The same cadre of regime-change fanatics has also sought to divide the Palestine solidarity movement, encouraging the movement to turn against any activist who contradicted the Syrian opposition's line - which also happens to be the official line of the US State Department that has sponsored it.
This regime-change cadre has also viciously attacked critics of Washington's hostile policy towards other sovereign nations like Venezuela, Nicaragua, Russia, and China.
Kristyan Benedict, for his part, is a central figure among the echo chamber of regime-change operatives.

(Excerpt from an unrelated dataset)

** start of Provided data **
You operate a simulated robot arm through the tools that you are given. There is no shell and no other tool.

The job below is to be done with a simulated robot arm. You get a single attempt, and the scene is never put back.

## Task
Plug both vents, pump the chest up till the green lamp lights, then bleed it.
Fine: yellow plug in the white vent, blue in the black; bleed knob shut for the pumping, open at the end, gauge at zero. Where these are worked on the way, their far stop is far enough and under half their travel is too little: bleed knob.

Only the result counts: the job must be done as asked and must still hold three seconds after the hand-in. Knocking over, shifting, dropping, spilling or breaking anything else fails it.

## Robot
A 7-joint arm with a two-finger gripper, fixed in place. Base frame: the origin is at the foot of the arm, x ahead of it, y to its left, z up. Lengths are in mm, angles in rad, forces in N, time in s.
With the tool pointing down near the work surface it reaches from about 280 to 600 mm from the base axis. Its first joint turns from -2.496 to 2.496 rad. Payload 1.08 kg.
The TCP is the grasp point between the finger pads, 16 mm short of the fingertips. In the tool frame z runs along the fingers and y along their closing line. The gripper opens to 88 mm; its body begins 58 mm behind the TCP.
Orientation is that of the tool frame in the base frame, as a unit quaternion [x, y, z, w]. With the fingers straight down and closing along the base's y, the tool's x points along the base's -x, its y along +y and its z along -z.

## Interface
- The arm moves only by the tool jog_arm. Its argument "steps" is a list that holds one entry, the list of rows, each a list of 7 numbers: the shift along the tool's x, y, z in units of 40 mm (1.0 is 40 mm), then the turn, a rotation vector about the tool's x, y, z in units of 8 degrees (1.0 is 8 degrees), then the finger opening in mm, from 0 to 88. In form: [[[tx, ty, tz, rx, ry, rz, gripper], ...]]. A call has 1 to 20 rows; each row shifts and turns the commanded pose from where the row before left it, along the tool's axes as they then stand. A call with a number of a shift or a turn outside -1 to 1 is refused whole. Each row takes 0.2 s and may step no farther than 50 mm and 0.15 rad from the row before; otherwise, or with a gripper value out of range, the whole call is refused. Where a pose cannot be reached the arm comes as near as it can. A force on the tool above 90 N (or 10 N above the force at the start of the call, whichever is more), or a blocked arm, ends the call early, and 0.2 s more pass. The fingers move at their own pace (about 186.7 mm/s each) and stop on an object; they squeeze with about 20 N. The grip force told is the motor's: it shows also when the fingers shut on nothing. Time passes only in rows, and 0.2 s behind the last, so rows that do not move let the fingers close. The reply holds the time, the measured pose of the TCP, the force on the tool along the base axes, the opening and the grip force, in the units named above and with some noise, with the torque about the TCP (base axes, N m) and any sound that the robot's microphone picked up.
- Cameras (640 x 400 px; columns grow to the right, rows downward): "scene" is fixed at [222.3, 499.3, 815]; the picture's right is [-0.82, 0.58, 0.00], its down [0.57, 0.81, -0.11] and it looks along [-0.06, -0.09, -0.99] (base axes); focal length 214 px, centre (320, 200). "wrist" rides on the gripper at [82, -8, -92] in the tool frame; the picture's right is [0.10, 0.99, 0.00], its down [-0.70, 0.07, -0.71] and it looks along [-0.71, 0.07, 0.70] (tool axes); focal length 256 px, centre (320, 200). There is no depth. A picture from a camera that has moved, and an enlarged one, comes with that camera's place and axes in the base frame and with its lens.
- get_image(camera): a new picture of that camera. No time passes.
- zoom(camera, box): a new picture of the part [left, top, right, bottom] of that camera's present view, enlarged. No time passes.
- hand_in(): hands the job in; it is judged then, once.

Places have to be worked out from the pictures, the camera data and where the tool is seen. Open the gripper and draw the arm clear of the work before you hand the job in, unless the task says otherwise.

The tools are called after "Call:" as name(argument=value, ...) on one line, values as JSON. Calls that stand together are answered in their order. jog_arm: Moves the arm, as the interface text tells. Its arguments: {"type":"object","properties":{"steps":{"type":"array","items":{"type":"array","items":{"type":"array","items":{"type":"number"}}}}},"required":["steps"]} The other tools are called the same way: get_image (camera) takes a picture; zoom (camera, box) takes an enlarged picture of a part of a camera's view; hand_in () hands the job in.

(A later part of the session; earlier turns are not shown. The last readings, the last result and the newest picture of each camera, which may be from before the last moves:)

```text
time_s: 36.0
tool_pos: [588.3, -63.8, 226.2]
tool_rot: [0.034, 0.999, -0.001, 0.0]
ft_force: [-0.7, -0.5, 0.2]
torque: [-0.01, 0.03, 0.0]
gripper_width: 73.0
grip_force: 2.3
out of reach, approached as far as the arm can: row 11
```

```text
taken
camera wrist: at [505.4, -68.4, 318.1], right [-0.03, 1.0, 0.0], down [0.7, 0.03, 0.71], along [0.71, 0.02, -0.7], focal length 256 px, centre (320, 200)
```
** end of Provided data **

In recent years, he has helped organize several actions promoting Western military intervention and economic sanctions against Damascus.
Asked on Twitter by this reporter if he was responsible for deleting the tweet advertising the event on Chevron's abuses, the Amnesty UK staffer declined to respond.
The Grayzone has obtained audio of a phone call between Waters and Amnesty International Chief Impact Officer Tamara Draut in which Draut claimed her organization had been lobbied to retract its support for the event by "folks in the White Helmets," as well as "Syrian human rights activists," who said they were "hurt by what they saw as [Amnesty's] promotion" of Waters.
"What on earth has this got to do with a webinar about the plight of rain forest dwellers in northern Ecuador?" Roger Waters asked.
"Because your position on the White Helmets and [Amnesty USA's] position on the White Helmets is so different from one another," Draut replied, "people interpreted our promotion of an event where you were speaking as promoting your position on the White Helmets."
Draut has spent her career in liberal non-profits and authored several books on the US economy; she has no apparent record of foreign policy experience or Middle East affairs.
Draut was joined on the call by Amnesty USA's Head of Artist Relations Matt Vogel, a recruit from the recording industry who also has no notable experience in international affairs.
Without mentioning Benedict by name, Draut appeared to distance herself and the organization from his apparent actions.
"Sometimes staff try and solve problems on their own. I would not have taken down this tweet," Draut told Waters. "That is not the policy I like to follow on Twitter. Instead, I would have much rather dealt with this directly and honestly, as opposed to disappearing the tweet."
Draut privately apologized to Waters during the call. Waters responded by requesting a public apology from Draut for Amnesty USA's withdrawal of support from the Amazon Watch event to free Donzinger and support Ecuador's indigenous population.